START

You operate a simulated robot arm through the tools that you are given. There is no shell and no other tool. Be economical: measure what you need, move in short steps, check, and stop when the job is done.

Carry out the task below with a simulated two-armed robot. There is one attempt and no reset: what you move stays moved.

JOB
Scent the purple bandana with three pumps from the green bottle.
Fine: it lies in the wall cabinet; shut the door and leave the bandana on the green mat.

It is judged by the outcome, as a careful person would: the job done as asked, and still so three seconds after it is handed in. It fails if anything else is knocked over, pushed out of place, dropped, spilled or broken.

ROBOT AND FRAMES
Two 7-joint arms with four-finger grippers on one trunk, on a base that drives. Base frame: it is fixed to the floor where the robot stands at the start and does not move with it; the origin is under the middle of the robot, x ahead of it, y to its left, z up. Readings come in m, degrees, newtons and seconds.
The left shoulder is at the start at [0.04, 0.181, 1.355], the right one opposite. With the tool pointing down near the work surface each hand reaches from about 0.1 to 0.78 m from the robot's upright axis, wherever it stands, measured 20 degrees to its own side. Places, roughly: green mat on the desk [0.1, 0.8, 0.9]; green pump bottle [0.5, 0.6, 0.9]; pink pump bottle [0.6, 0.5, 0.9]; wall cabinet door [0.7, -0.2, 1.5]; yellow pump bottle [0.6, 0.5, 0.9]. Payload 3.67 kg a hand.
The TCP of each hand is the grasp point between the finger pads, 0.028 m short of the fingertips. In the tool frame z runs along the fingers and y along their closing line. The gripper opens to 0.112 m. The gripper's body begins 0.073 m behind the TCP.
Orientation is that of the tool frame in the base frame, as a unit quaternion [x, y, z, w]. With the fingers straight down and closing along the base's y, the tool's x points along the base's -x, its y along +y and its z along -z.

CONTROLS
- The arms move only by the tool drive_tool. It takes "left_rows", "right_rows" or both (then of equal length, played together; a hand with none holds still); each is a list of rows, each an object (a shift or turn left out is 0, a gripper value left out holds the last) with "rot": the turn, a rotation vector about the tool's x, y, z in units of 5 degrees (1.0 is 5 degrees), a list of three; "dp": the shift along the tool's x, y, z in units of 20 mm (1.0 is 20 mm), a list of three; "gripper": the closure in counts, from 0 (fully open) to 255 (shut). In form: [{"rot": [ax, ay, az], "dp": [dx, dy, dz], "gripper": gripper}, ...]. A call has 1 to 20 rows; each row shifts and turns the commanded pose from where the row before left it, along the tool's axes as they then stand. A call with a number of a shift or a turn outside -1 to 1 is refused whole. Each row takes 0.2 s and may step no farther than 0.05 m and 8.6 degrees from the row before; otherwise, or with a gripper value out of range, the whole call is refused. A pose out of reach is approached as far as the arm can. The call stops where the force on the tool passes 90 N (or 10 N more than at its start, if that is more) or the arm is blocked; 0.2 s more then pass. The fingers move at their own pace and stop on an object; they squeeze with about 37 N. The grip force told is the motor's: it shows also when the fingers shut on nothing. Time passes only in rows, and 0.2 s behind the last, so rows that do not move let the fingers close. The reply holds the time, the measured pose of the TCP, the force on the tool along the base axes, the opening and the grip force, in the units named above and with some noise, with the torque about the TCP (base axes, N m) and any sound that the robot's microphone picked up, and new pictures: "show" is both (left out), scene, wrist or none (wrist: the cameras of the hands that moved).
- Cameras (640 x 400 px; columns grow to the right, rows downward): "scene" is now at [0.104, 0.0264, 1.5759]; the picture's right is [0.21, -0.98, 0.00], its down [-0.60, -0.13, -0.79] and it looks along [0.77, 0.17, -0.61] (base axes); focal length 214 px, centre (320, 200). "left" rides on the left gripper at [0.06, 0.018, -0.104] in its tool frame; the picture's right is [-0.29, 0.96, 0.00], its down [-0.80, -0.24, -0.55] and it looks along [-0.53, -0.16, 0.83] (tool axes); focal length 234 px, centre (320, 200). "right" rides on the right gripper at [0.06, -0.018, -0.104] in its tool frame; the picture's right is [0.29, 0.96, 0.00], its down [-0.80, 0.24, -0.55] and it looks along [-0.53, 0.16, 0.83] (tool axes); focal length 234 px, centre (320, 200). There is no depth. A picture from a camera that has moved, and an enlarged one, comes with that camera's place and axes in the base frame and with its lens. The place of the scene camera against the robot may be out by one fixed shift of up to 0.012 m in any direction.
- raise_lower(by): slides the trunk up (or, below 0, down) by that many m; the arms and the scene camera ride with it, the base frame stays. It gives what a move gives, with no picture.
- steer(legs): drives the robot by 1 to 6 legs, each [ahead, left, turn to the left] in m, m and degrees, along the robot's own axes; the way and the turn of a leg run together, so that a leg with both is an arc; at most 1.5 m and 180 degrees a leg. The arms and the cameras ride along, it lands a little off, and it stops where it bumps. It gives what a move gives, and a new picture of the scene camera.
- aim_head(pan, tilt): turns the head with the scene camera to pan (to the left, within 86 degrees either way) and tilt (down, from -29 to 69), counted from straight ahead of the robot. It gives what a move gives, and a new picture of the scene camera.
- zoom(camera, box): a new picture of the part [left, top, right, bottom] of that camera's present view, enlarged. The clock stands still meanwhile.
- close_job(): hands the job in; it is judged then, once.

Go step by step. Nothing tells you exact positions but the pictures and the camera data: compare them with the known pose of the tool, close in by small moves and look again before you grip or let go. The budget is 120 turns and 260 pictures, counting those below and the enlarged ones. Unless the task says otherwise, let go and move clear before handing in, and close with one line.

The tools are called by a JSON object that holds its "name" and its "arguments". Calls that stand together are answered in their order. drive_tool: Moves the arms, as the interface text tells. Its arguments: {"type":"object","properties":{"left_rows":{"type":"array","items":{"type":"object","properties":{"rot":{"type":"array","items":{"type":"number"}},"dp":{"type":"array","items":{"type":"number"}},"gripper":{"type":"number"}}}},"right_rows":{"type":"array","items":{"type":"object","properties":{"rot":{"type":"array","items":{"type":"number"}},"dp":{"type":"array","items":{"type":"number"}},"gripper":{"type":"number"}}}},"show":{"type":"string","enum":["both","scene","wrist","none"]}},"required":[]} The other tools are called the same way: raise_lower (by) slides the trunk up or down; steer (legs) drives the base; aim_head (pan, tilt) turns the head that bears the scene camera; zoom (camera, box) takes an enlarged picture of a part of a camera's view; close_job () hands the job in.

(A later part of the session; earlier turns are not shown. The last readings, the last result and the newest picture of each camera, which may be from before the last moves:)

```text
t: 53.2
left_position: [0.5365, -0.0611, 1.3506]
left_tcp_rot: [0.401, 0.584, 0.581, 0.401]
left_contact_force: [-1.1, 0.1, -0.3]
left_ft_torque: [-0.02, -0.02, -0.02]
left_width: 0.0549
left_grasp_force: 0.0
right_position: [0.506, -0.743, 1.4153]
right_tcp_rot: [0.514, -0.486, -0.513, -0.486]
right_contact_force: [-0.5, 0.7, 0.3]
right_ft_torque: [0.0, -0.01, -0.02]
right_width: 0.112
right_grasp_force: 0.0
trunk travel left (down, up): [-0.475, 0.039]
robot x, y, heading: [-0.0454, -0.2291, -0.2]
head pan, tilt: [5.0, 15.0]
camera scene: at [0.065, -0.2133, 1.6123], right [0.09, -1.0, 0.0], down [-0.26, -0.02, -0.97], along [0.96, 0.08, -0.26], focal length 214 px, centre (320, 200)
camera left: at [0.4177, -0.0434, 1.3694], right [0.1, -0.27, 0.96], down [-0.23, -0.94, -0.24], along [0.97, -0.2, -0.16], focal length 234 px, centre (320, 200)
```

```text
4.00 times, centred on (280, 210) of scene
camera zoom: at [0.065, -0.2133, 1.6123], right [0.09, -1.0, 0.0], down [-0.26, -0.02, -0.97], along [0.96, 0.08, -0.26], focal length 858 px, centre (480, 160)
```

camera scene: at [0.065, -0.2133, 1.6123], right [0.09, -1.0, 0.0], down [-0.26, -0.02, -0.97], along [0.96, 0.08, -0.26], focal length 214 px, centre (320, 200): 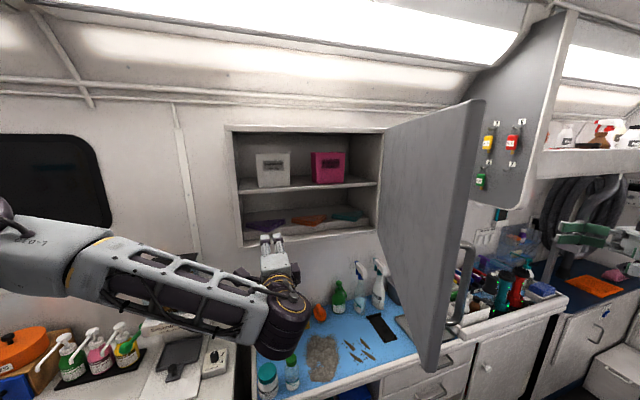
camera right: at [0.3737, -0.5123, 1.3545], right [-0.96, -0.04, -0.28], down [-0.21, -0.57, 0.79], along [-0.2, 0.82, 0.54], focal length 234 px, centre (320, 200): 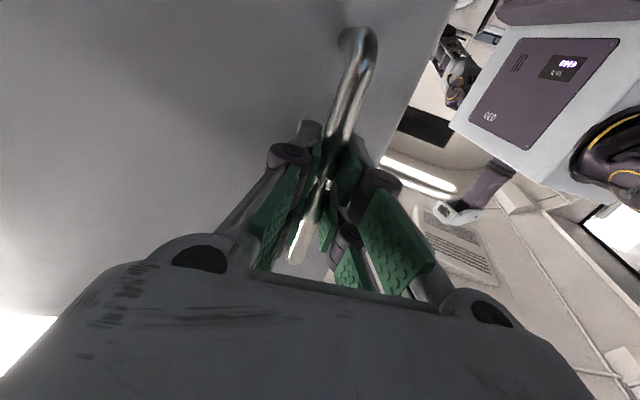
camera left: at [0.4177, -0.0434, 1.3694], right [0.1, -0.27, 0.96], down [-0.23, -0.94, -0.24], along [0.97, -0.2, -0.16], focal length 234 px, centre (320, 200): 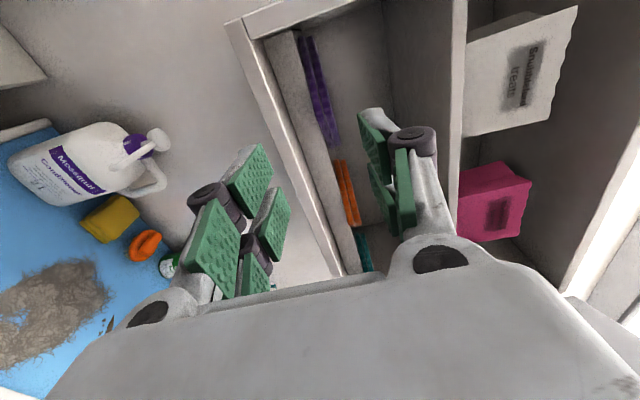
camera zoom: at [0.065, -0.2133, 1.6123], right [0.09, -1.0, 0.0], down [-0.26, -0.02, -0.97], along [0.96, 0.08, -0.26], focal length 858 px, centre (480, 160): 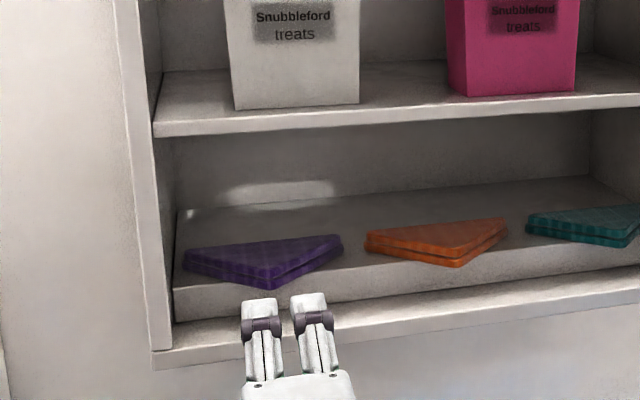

END

● **GIVEN PROBLEM**
Quote the listing above, but only from the line that shows "- close_job(): hands" through the line that shows "Go step by step.".

● **REPLY TO THE EXERCISE**
- close_job(): hands the job in; it is judged then, once.

Go step by step. Nothing tells you exact positions but the pictures and the camera data: compare them with the known pose of the tool, close in by small moves and look again before you grip or let go. The budget is 120 turns and 260 pictures, counting those below and the enlarged ones. Unless the task says otherwise, let go and move clear before handing in, and close with one line.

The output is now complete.